/---
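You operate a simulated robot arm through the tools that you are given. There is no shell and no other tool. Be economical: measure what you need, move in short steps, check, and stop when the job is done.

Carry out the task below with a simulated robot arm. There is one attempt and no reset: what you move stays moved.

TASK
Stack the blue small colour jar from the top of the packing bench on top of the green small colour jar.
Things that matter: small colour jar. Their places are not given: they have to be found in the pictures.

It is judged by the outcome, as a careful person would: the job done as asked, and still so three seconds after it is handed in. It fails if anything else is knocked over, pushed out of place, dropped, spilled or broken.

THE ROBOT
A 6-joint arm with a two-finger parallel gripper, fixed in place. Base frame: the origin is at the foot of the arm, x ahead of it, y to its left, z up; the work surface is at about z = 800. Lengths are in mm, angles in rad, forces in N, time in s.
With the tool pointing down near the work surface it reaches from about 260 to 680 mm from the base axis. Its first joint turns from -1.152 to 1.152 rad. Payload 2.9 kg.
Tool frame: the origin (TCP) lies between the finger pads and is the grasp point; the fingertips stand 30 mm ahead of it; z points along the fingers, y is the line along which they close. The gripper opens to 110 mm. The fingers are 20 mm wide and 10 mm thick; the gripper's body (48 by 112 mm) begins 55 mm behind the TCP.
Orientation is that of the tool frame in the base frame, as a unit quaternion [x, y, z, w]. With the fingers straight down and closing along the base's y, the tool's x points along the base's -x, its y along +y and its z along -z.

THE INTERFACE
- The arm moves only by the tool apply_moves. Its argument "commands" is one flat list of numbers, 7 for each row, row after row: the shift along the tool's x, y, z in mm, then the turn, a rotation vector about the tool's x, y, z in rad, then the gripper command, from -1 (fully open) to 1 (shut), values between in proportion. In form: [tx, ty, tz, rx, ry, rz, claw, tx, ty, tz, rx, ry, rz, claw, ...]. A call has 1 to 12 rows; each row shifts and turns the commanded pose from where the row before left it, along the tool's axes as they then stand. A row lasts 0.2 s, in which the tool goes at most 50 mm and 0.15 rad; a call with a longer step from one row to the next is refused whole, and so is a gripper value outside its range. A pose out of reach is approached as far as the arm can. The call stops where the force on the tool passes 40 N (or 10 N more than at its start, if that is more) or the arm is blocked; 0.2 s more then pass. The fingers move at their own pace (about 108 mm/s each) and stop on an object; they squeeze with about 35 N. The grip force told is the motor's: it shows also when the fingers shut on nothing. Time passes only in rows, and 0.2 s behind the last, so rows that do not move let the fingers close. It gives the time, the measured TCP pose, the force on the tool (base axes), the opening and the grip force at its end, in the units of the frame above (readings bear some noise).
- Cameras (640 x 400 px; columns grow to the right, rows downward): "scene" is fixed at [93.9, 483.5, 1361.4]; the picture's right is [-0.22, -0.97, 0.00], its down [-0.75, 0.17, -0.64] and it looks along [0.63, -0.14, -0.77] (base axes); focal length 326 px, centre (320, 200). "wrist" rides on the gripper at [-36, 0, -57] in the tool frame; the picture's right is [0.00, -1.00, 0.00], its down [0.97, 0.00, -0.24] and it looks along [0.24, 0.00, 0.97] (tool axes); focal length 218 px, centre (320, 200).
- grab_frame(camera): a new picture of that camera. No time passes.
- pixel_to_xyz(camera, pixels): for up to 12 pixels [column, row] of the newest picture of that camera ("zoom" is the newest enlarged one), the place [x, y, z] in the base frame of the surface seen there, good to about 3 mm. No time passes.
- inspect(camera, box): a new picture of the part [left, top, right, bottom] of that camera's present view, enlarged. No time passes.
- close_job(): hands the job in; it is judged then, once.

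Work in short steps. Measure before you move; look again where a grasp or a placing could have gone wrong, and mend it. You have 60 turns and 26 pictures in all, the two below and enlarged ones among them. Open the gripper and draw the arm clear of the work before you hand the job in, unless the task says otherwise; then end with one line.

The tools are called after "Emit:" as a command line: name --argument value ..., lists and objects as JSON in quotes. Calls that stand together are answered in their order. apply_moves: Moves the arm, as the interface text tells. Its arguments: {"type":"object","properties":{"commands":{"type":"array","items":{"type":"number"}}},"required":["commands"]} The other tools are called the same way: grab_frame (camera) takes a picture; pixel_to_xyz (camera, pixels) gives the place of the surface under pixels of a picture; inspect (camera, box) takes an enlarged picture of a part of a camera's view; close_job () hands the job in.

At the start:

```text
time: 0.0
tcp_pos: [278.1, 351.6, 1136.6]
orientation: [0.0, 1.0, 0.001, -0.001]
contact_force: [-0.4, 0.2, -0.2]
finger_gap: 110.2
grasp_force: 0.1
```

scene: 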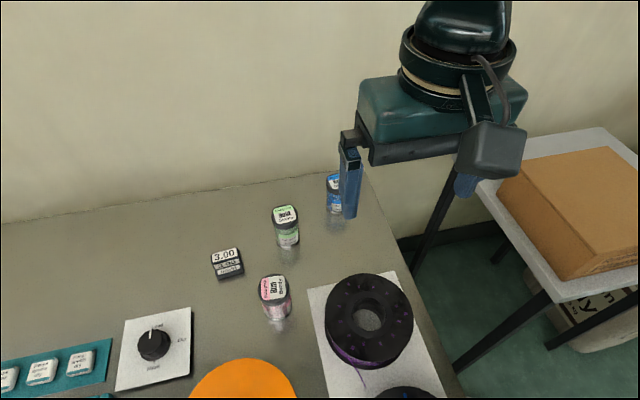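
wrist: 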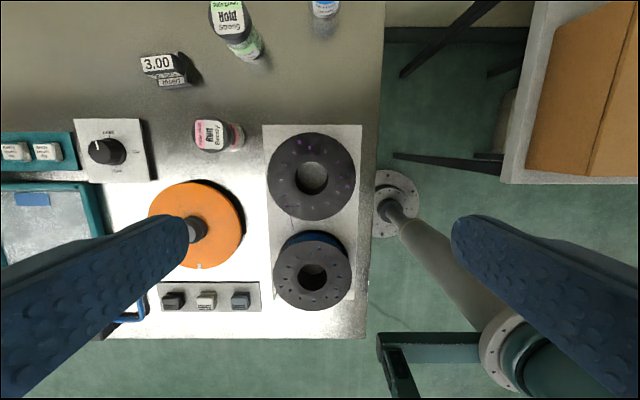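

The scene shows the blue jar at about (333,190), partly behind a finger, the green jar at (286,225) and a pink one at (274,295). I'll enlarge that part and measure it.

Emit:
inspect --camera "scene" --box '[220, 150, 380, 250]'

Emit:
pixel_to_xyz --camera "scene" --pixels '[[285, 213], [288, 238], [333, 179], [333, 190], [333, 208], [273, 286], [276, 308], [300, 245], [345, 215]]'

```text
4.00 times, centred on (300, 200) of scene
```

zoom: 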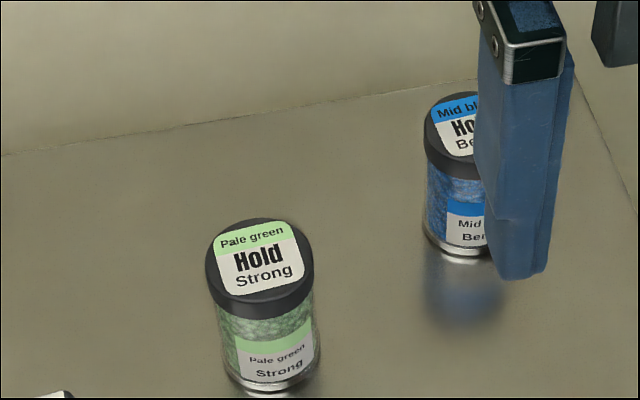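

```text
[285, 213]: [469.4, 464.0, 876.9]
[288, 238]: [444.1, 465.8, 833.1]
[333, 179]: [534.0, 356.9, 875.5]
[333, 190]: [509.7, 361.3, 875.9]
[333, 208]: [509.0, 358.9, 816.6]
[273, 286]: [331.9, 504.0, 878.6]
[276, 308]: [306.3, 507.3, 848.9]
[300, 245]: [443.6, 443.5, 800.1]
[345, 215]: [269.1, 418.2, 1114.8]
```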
\---
-- Goal of the exercise --
From the material above, copy everything exactly but the pictures.

-- Task output --
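You operate a simulated robot arm through the tools that you are given. There is no shell and no other tool. Be economical: measure what you need, move in short steps, check, and stop when the job is done.

Carry out the task below with a simulated robot arm. There is one attempt and no reset: what you move stays moved.

TASK
Stack the blue small colour jar from the top of the packing bench on top of the green small colour jar.
Things that matter: small colour jar. Their places are not given: they have to be found in the pictures.

It is judged by the outcome, as a careful person would: the job done as asked, and still so three seconds after it is handed in. It fails if anything else is knocked over, pushed out of place, dropped, spilled or broken.

THE ROBOT
A 6-joint arm with a two-finger parallel gripper, fixed in place. Base frame: the origin is at the foot of the arm, x ahead of it, y to its left, z up; the work surface is at about z = 800. Lengths are in mm, angles in rad, forces in N, time in s.
With the tool pointing down near the work surface it reaches from about 260 to 680 mm from the base axis. Its first joint turns from -1.152 to 1.152 rad. Payload 2.9 kg.
Tool frame: the origin (TCP) lies between the finger pads and is the grasp point; the fingertips stand 30 mm ahead of it; z points along the fingers, y is the line along which they close. The gripper opens to 110 mm. The fingers are 20 mm wide and 10 mm thick; the gripper's body (48 by 112 mm) begins 55 mm behind the TCP.
Orientation is that of the tool frame in the base frame, as a unit quaternion [x, y, z, w]. With the fingers straight down and closing along the base's y, the tool's x points along the base's -x, its y along +y and its z along -z.

THE INTERFACE
- The arm moves only by the tool apply_moves. Its argument "commands" is one flat list of numbers, 7 for each row, row after row: the shift along the tool's x, y, z in mm, then the turn, a rotation vector about the tool's x, y, z in rad, then the gripper command, from -1 (fully open) to 1 (shut), values between in proportion. In form: [tx, ty, tz, rx, ry, rz, claw, tx, ty, tz, rx, ry, rz, claw, ...]. A call has 1 to 12 rows; each row shifts and turns the commanded pose from where the row before left it, along the tool's axes as they then stand. A row lasts 0.2 s, in which the tool goes at most 50 mm and 0.15 rad; a call with a longer step from one row to the next is refused whole, and so is a gripper value outside its range. A pose out of reach is approached as far as the arm can. The call stops where the force on the tool passes 40 N (or 10 N more than at its start, if that is more) or the arm is blocked; 0.2 s more then pass. The fingers move at their own pace (about 108 mm/s each) and stop on an object; they squeeze with about 35 N. The grip force told is the motor's: it shows also when the fingers shut on nothing. Time passes only in rows, and 0.2 s behind the last, so rows that do not move let the fingers close. It gives the time, the measured TCP pose, the force on the tool (base axes), the opening and the grip force at its end, in the units of the frame above (readings bear some noise).
- Cameras (640 x 400 px; columns grow to the right, rows downward): "scene" is fixed at [93.9, 483.5, 1361.4]; the picture's right is [-0.22, -0.97, 0.00], its down [-0.75, 0.17, -0.64] and it looks along [0.63, -0.14, -0.77] (base axes); focal length 326 px, centre (320, 200). "wrist" rides on the gripper at [-36, 0, -57] in the tool frame; the picture's right is [0.00, -1.00, 0.00], its down [0.97, 0.00, -0.24] and it looks along [0.24, 0.00, 0.97] (tool axes); focal length 218 px, centre (320, 200).
- grab_frame(camera): a new picture of that camera. No time passes.
- pixel_to_xyz(camera, pixels): for up to 12 pixels [column, row] of the newest picture of that camera ("zoom" is the newest enlarged one), the place [x, y, z] in the base frame of the surface seen there, good to about 3 mm. No time passes.
- inspect(camera, box): a new picture of the part [left, top, right, bottom] of that camera's present view, enlarged. No time passes.
- close_job(): hands the job in; it is judged then, once.

Work in short steps. Measure before you move; look again where a grasp or a placing could have gone wrong, and mend it. You have 60 turns and 26 pictures in all, the two below and enlarged ones among them. Open the gripper and draw the arm clear of the work before you hand the job in, unless the task says otherwise; then end with one line.

The tools are called after "Emit:" as a command line: name --argument value ..., lists and objects as JSON in quotes. Calls that stand together are answered in their order. apply_moves: Moves the arm, as the interface text tells. Its arguments: {"type":"object","properties":{"commands":{"type":"array","items":{"type":"number"}}},"required":["commands"]} The other tools are called the same way: grab_frame (camera) takes a picture; pixel_to_xyz (camera, pixels) gives the place of the surface under pixels of a picture; inspect (camera, box) takes an enlarged picture of a part of a camera's view; close_job () hands the job in.

At the start:

```text
time: 0.0
tcp_pos: [278.1, 351.6, 1136.6]
orientation: [0.0, 1.0, 0.001, -0.001]
contact_force: [-0.4, 0.2, -0.2]
finger_gap: 110.2
grasp_force: 0.1
```

scene: 
wrist: 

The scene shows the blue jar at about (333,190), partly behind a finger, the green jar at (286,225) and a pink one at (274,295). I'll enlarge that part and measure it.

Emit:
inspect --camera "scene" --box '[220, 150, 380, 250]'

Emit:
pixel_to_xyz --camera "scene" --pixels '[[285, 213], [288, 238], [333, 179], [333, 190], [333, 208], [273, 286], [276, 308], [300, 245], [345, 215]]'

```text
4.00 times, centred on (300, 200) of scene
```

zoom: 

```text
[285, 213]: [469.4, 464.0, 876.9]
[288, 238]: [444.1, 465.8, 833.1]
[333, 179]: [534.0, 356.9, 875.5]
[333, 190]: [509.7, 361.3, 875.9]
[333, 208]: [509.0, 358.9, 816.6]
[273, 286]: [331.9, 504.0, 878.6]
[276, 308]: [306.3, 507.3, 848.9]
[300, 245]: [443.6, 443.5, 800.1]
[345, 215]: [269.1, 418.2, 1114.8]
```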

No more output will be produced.